Today's the last day of January.

And have I done much in regards to my new year's resolution?

I have no fucking idea.

I've been working out.. because I've enrolled into classes.

But I haven't really tried to talk to people... I'm starting to get scared of them all over again.

But I realize that's futile.

Because of that damn song:

She's Not The Enemy
--By Jason Falkner

Oh if you wanna talk to her, just go up and talk to her and she won't mind
Do yourself a favor boy, in this world for hesitation there's no time
Serve her up a slice of life, she don't have to be your wife to enjoy
Give her something interesting and something no one else can sing, you followin' me?

Chorus:
She's not the enemy
No she's not the enemy
She's not the enemy
No she's not the enemy

Yeah let's talk about the stratosphere even though we're stuck down here it's alright
It's just another cracked idea but I can tell you what you feared late last night

(chorus)

Gotta keep tellin' yourself
Gotta keep tellin' yourself
Just keep tellin' yourself

If you wanna talk to me, just come up and talk to me, I won't mind
Do yourself a favor girl, in this world for hesitation, there's no time (there's no time)
Say you want the slice of life, you don't have to be my wife to enjoy
Nothing ever ends it just begins, again, you followin' me?

(chorus 2x)


it's stupid.. i do think he's the enemy.. i do think that the girl is the enemy.. i even think that my friends are the enemy... sometimes.

and that's just dumb.

i mean... i just realized that every time i talk to someone .. for the first time after an almost long time of not speaking to them... i think {and even say--) "I always thought you hated me."

god i feel foolish.

i have such a low self-esteem. i mean... i think that acquaintances hate me in an instant... even strangers.

you know.. i honestly thought i had a high self-respect for myself. but now i see that i don't.

yes i don't give a shit what people think about me.

but i still think that people hate me.

are those two different things in reality? there's a tie in there somewhere right?

am i kidding myself?

i think i am. i say what i want and i don't give a fuck about what the other person thinks, BUT i don't try to talk to the people i want to talk ... the ones i have a crush on... (yeah i have talked to them.. but not really--) because i'm afraid of them.

and what they'll think of me.

i'm such a hypocrite.

and i enjoy it... at least when the first time i did.

but now it hurts. i'm tearing up and it hurts.

i have a slight headache right now.

i dont know how to fix this.

i mean just tonight... and almost every night... i haven't called anyone to eat late night with me... because i think they'll say no... because.. i admit it.. because of me...

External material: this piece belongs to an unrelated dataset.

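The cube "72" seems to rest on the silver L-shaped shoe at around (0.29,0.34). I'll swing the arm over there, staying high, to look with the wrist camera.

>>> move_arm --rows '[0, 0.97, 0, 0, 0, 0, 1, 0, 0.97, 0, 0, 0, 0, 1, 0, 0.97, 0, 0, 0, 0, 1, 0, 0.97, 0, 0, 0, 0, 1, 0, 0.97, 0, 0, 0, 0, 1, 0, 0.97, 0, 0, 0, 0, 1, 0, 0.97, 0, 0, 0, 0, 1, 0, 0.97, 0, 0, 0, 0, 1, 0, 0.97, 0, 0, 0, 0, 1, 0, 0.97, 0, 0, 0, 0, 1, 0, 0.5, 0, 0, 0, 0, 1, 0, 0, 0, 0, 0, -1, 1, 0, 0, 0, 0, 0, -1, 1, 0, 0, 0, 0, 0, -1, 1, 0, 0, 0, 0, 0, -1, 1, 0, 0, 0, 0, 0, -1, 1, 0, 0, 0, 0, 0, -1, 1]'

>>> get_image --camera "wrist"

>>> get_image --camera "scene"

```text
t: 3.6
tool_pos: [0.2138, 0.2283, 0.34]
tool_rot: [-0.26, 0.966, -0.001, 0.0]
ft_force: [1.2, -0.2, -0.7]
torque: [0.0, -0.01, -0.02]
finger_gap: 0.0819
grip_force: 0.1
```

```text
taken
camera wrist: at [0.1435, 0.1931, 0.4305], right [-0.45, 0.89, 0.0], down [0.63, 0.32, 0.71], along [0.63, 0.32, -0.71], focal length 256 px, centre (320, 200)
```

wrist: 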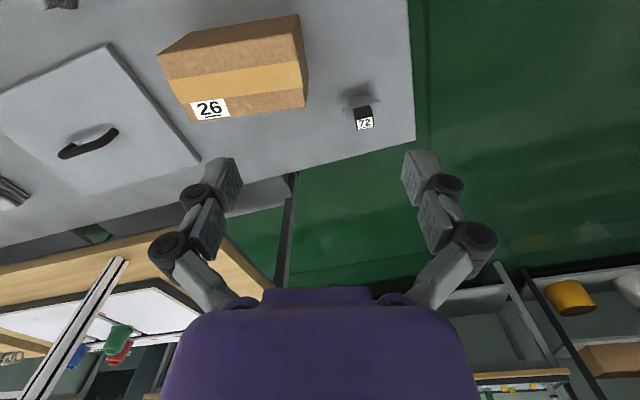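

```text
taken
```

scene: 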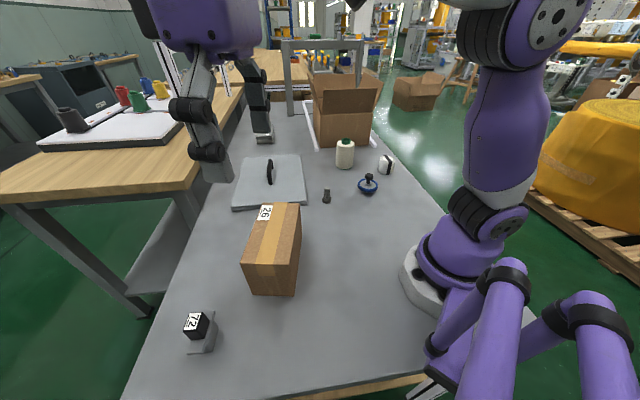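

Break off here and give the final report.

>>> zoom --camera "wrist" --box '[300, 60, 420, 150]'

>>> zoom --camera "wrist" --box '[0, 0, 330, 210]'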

i feel so stupid... i know this doesn't reflect all the people i know.. and i know that many of them DO care about me and my well-being.

but i don't believe them.

sometimes i just can't.

and i need to talk to rox about this.

but i feel like i can't talk to her ... at least not right now.

i want to talk to mar or somebody about this.

i need to get better... i'm scared that i'm wasting my life with the way i'm looking at myself.

right now i feel that i'm repulsive and a liar... someone who's gonna fail at what she does and who won't complete anything she wants

a drawer? c'mon.. i'll never be able to finish that.

but i know that won't always be true.

i can whittle it down... slowly.

maybe with one item at a time.. or maybe 7 .. i don't know.

i just gotta keep on pushing that's all.

hey... i've been writing in paragraphs in this entry.. isn't that a good sign?